### SET EXERCISE
Determine how many lines contain the string "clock". Reply with that figure and nothing else.

# Start of GIVEN MATERIAL

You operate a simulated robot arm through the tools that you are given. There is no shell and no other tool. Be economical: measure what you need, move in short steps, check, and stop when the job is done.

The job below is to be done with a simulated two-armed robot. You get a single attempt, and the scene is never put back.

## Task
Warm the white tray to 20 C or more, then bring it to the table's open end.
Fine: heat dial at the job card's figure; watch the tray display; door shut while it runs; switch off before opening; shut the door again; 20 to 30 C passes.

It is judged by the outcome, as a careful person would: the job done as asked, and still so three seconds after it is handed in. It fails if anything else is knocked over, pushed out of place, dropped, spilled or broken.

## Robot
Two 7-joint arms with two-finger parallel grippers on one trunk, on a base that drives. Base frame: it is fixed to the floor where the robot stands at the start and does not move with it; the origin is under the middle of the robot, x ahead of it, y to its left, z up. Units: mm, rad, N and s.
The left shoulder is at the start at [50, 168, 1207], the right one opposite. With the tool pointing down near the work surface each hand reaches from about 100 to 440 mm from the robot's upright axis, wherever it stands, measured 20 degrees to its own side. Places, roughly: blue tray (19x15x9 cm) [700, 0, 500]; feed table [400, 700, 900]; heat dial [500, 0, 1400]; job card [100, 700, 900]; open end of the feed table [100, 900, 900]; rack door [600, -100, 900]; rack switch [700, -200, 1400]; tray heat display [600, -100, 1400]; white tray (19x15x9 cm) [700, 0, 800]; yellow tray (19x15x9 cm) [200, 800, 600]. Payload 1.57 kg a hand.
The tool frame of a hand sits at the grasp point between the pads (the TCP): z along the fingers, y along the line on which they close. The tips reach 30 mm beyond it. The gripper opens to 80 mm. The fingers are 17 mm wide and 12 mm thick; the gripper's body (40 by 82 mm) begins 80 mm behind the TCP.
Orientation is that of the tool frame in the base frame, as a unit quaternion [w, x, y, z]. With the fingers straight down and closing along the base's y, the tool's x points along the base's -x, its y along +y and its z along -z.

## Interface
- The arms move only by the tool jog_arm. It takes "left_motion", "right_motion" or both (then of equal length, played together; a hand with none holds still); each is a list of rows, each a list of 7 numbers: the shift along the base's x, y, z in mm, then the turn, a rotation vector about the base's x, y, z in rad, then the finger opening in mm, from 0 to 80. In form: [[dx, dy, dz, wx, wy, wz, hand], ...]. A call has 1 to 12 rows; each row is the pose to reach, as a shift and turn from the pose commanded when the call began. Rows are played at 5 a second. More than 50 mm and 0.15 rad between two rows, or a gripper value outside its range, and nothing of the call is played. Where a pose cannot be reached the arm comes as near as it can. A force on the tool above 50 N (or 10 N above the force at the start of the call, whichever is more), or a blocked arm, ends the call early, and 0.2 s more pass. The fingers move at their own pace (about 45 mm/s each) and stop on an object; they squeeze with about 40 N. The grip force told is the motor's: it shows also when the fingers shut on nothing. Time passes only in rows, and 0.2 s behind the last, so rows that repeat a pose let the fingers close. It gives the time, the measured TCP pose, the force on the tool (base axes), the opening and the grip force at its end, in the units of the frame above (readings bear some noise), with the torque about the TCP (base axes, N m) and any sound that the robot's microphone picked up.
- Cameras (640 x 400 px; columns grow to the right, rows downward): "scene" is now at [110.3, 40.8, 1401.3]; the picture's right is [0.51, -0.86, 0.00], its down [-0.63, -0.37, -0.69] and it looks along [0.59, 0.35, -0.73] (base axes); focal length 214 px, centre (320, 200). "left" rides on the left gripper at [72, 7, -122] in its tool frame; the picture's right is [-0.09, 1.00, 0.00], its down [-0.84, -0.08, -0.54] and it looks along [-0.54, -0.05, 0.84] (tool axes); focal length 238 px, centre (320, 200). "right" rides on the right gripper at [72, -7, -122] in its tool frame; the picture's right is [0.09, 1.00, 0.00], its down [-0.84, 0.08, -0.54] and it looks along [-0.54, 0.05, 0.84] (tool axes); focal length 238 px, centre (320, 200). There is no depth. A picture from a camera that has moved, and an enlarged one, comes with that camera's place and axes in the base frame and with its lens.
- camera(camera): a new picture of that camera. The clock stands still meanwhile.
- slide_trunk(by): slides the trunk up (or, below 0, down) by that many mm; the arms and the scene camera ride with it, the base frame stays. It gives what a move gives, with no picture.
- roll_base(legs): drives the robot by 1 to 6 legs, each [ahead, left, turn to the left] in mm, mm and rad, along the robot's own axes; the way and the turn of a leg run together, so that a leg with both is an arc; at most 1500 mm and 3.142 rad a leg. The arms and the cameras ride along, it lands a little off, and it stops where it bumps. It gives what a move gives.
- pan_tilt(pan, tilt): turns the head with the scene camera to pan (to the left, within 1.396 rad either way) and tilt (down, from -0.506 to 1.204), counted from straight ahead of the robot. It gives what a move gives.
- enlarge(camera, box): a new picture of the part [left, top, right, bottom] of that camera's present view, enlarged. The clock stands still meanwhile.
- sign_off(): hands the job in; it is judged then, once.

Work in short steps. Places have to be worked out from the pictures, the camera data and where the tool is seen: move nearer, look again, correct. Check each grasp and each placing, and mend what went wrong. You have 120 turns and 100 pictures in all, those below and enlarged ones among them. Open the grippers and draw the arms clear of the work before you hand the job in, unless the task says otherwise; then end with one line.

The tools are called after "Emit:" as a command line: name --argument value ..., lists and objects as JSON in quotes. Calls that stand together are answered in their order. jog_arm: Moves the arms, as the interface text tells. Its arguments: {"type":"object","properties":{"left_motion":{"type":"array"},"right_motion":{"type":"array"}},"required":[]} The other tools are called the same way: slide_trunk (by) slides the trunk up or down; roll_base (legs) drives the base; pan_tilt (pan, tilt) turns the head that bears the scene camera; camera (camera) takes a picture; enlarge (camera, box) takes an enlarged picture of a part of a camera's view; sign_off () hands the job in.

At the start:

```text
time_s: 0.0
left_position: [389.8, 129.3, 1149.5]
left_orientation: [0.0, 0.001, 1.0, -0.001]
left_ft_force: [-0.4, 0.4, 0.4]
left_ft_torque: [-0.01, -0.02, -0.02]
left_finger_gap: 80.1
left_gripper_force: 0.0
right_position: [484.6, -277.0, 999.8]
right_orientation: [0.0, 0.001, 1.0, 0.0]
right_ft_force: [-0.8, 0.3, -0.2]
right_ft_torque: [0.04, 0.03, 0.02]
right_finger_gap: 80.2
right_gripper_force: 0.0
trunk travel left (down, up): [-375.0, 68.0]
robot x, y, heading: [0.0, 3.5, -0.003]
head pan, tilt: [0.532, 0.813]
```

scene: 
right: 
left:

# End of GIVEN MATERIAL

### THE SOLUTION
2